Indien en voor zover de kantonrechter al een billijke vergoeding zou toekennen aan [verweerster01] , verzoekt [verzoekster01] om op die vergoeding in mindering te brengen niet alleen het loon dat [verweerster01] tijdens haar vrijstelling vanaf 1 november 2021 heeft ontvangen, maar ook de transitievergoeding en de inkomsten van [verweerster01] uit een eventuele WW-uitkering. Aldus kort samengevat het standpunt van [verzoekster01] .

3.4.

[verweerster01] verzoekt samengevat:

-

[verzoekster01] te veroordelen tot betaling aan [verweerster01] van een transitievergoeding van
€ 35.656,15 bruto ingeval van een ontbinding per 1 april 2023;

-

te oordelen dat sprake is van ernstig verwijtbaar handelen in de zin der wet en [verzoekster01] te veroordelen tot betaling van een billijke vergoeding aan [verweerster01]
van € 340.056,00 bruto;

-

[verzoekster01] te veroordelen tot betaling aan [verweerster01] van het verschuldigde loon van
€ 10.000,00 bruto per 4 weken, te vermeerderen met de toepasselijke emolumenten, dit tot aan de dag dat de arbeidsovereenkomst rechtsgeldig zal zijn geëindigd, alsook (bij de eindafrekening) het bedrag dat ziet op de opgebouwde vakantiedagen en het vakantiegeld (pro rata);

-

[verzoekster01] te veroordelen tot betaling aan [verweerster01] van de wettelijke rente vanaf het tijdstip van opeisbaarheid van de hiervoor genoemde bedragen tot aan de dag der algehele voldoening;

-

[verzoekster01] te veroordelen in de proceskosten.

3.5.

[verweerster01] baseert haar verzoeken op het volgende.
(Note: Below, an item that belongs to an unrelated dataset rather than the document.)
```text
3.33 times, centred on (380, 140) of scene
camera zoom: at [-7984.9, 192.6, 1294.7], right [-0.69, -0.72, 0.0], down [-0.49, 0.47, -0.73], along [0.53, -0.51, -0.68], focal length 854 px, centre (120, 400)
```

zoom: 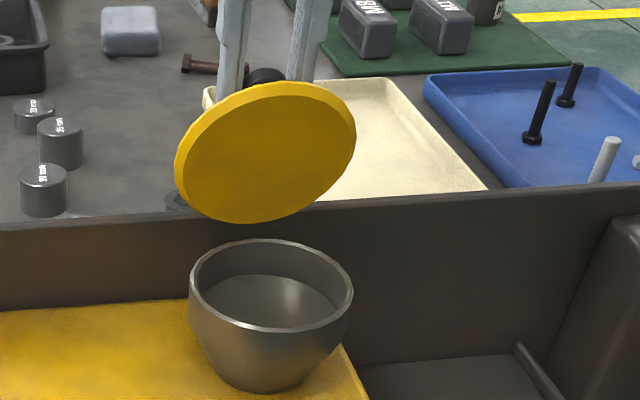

[verweerster01] heeft niet langer de energie om zich tegen het verzoek tot ontbinding van de arbeidsovereenkomst te verweren. [verweerster01] legt zich dan ook neer bij de ontbinding van de arbeidsovereenkomst als zodanig.

Wel moet er recht worden gedaan aan de situatie. De verstoorde arbeidsverhouding is volgens [verweerster01] door [verzoekster01] veroorzaakt. De uitoefening van de functie van [verweerster01] als Director Corporate SHE-Q was ten tijde van het gesprek op 20 oktober 2021 tussen [verweerster01] en [naam02] prima mogelijk zonder dat [verweerster01] gevaccineerd was. [verweerster01] functioneerde uitstekend. Ten tijde van dat gesprek was er nog geen sprake van de door [verzoekster01] overgelegde schriftelijke verklaringen van managers van [verzoekster01] .

3.6.

Naast de transitievergoeding, dient aan [verweerster01] volgens haar een billijke vergoeding van € 340.056,00 bruto te worden toegekend wegens ernstig verwijtbaar handelen dan wel nalaten door [verzoekster01] . [verweerster01] heeft hieraan - kort gezegd - de volgende feiten en omstandigheden ten grondslag gelegd.

-

[verzoekster01] / [naam02] heeft zich volstrekt onwrikbaar getoond, waardoor [verzoekster01] de verstoring van de arbeidsrelatie heeft bewerkstelligd;

-

[verzoekster01] heeft [verweerster01] in een positie gedrukt om een tegenvoorstel te doen;

-

[verzoekster01] heeft zonder overleg met [verweerster01] gecommuniceerd met de voltallige afdeling van [verweerster01] ;

-

[verzoekster01] heeft geen enkele serieuze poging ondernomen om de ontstane verstoring te verhelpen;

-

[verzoekster01] heeft [verweerster01] afgesloten van haar account, [verzoekster01] heeft het niet langer op prijs gesteld dat [verweerster01] werkzaamheden verricht en [verzoekster01] heeft een periode van 1,5 maand laten verstrijken tot de indiening van het eerste verzoekschrift;

-

[verzoekster01] heeft de goede naam van [verweerster01] beschadigd;

-

[verzoekster01] heeft geen fatsoenlijk gesprek tussen [naam02] en [verweerster01] gearrangeerd.